**TO BE DONE**
Carry none of the pictures over; write out the complete data exactly.

**DATASET CONTENT**
++++++++++

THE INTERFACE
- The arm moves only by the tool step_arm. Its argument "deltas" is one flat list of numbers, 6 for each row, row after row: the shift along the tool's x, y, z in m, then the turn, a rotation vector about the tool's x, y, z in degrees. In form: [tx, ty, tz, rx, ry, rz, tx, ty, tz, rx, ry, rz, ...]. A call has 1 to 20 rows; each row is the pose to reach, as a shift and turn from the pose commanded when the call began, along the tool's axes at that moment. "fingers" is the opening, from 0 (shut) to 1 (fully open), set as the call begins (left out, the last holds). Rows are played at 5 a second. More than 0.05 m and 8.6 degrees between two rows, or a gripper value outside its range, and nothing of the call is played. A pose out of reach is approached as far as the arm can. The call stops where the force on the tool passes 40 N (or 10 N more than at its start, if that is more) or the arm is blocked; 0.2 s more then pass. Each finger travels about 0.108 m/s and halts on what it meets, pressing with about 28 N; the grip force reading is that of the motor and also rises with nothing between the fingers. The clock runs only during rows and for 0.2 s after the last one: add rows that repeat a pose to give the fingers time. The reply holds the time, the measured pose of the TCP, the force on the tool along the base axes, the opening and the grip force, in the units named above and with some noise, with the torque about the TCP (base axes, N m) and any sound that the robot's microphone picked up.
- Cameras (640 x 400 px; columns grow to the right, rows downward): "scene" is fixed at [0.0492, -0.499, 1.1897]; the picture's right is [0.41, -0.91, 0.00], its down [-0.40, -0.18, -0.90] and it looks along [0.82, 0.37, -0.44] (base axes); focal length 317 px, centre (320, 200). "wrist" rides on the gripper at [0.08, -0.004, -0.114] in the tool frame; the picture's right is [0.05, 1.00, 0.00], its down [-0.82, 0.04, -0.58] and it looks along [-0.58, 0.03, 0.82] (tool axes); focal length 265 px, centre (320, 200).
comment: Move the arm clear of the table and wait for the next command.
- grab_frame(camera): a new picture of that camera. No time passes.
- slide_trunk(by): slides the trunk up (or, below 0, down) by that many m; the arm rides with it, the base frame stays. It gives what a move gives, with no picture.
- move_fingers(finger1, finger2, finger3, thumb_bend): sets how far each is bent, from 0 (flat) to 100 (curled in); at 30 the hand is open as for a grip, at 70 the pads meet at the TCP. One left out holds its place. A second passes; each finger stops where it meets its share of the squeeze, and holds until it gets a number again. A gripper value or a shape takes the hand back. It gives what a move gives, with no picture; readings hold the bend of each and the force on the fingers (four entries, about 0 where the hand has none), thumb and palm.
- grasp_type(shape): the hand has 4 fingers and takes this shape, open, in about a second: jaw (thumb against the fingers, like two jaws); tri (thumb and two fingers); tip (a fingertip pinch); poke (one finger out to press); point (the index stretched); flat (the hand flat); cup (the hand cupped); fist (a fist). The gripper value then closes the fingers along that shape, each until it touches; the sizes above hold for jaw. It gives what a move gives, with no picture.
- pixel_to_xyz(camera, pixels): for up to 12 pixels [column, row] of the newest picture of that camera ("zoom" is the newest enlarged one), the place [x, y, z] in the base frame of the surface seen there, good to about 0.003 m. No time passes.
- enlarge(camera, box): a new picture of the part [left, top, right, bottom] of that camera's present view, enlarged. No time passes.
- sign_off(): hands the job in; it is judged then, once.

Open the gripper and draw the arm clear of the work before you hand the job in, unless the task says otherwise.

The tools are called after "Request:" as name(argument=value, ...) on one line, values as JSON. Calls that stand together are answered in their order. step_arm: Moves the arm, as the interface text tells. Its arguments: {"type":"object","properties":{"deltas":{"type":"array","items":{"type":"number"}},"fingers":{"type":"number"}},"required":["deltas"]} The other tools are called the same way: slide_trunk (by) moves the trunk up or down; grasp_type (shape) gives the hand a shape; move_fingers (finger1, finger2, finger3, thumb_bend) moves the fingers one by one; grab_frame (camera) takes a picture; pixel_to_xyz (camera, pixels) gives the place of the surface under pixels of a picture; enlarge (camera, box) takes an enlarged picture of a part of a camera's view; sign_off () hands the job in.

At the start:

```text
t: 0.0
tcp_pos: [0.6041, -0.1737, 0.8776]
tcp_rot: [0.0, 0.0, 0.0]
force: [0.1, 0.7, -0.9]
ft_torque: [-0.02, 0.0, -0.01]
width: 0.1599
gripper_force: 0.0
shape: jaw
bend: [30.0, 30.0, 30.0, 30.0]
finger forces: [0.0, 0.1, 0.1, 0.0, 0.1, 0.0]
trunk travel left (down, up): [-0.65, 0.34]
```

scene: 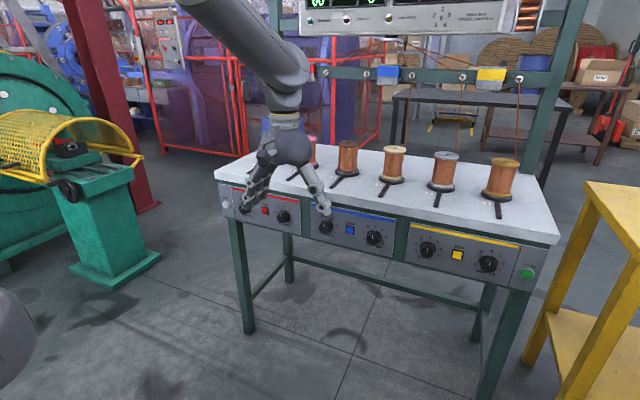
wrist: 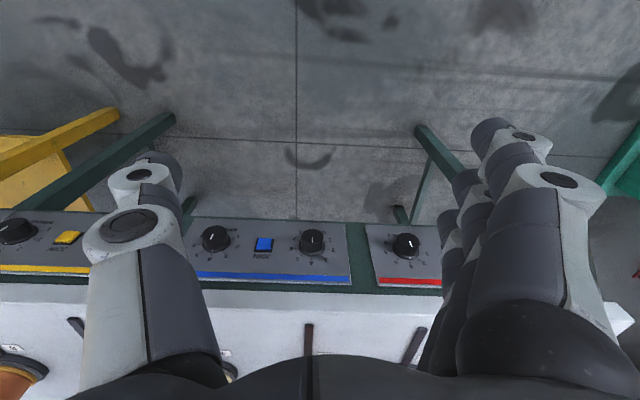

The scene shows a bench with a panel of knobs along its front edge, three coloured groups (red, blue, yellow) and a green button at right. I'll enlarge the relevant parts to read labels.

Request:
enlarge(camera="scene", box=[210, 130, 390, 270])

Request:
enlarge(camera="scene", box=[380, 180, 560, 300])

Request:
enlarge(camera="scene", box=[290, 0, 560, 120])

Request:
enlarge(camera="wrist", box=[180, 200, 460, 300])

++++++++++

**ANSWER**
THE INTERFACE
- The arm moves only by the tool step_arm. Its argument "deltas" is one flat list of numbers, 6 for each row, row after row: the shift along the tool's x, y, z in m, then the turn, a rotation vector about the tool's x, y, z in degrees. In form: [tx, ty, tz, rx, ry, rz, tx, ty, tz, rx, ry, rz, ...]. A call has 1 to 20 rows; each row is the pose to reach, as a shift and turn from the pose commanded when the call began, along the tool's axes at that moment. "fingers" is the opening, from 0 (shut) to 1 (fully open), set as the call begins (left out, the last holds). Rows are played at 5 a second. More than 0.05 m and 8.6 degrees between two rows, or a gripper value outside its range, and nothing of the call is played. A pose out of reach is approached as far as the arm can. The call stops where the force on the tool passes 40 N (or 10 N more than at its start, if that is more) or the arm is blocked; 0.2 s more then pass. Each finger travels about 0.108 m/s and halts on what it meets, pressing with about 28 N; the grip force reading is that of the motor and also rises with nothing between the fingers. The clock runs only during rows and for 0.2 s after the last one: add rows that repeat a pose to give the fingers time. The reply holds the time, the measured pose of the TCP, the force on the tool along the base axes, the opening and the grip force, in the units named above and with some noise, with the torque about the TCP (base axes, N m) and any sound that the robot's microphone picked up.
- Cameras (640 x 400 px; columns grow to the right, rows downward): "scene" is fixed at [0.0492, -0.499, 1.1897]; the picture's right is [0.41, -0.91, 0.00], its down [-0.40, -0.18, -0.90] and it looks along [0.82, 0.37, -0.44] (base axes); focal length 317 px, centre (320, 200). "wrist" rides on the gripper at [0.08, -0.004, -0.114] in the tool frame; the picture's right is [0.05, 1.00, 0.00], its down [-0.82, 0.04, -0.58] and it looks along [-0.58, 0.03, 0.82] (tool axes); focal length 265 px, centre (320, 200).
comment: Move the arm clear of the table and wait for the next command.
- grab_frame(camera): a new picture of that camera. No time passes.
- slide_trunk(by): slides the trunk up (or, below 0, down) by that many m; the arm rides with it, the base frame stays. It gives what a move gives, with no picture.
- move_fingers(finger1, finger2, finger3, thumb_bend): sets how far each is bent, from 0 (flat) to 100 (curled in); at 30 the hand is open as for a grip, at 70 the pads meet at the TCP. One left out holds its place. A second passes; each finger stops where it meets its share of the squeeze, and holds until it gets a number again. A gripper value or a shape takes the hand back. It gives what a move gives, with no picture; readings hold the bend of each and the force on the fingers (four entries, about 0 where the hand has none), thumb and palm.
- grasp_type(shape): the hand has 4 fingers and takes this shape, open, in about a second: jaw (thumb against the fingers, like two jaws); tri (thumb and two fingers); tip (a fingertip pinch); poke (one finger out to press); point (the index stretched); flat (the hand flat); cup (the hand cupped); fist (a fist). The gripper value then closes the fingers along that shape, each until it touches; the sizes above hold for jaw. It gives what a move gives, with no picture.
- pixel_to_xyz(camera, pixels): for up to 12 pixels [column, row] of the newest picture of that camera ("zoom" is the newest enlarged one), the place [x, y, z] in the base frame of the surface seen there, good to about 0.003 m. No time passes.
- enlarge(camera, box): a new picture of the part [left, top, right, bottom] of that camera's present view, enlarged. No time passes.
- sign_off(): hands the job in; it is judged then, once.

Open the gripper and draw the arm clear of the work before you hand the job in, unless the task says otherwise.

The tools are called after "Request:" as name(argument=value, ...) on one line, values as JSON. Calls that stand together are answered in their order. step_arm: Moves the arm, as the interface text tells. Its arguments: {"type":"object","properties":{"deltas":{"type":"array","items":{"type":"number"}},"fingers":{"type":"number"}},"required":["deltas"]} The other tools are called the same way: slide_trunk (by) moves the trunk up or down; grasp_type (shape) gives the hand a shape; move_fingers (finger1, finger2, finger3, thumb_bend) moves the fingers one by one; grab_frame (camera) takes a picture; pixel_to_xyz (camera, pixels) gives the place of the surface under pixels of a picture; enlarge (camera, box) takes an enlarged picture of a part of a camera's view; sign_off () hands the job in.

At the start:

```text
t: 0.0
tcp_pos: [0.6041, -0.1737, 0.8776]
tcp_rot: [0.0, 0.0, 0.0]
force: [0.1, 0.7, -0.9]
ft_torque: [-0.02, 0.0, -0.01]
width: 0.1599
gripper_force: 0.0
shape: jaw
bend: [30.0, 30.0, 30.0, 30.0]
finger forces: [0.0, 0.1, 0.1, 0.0, 0.1, 0.0]
trunk travel left (down, up): [-0.65, 0.34]
```

scene: 
wrist: 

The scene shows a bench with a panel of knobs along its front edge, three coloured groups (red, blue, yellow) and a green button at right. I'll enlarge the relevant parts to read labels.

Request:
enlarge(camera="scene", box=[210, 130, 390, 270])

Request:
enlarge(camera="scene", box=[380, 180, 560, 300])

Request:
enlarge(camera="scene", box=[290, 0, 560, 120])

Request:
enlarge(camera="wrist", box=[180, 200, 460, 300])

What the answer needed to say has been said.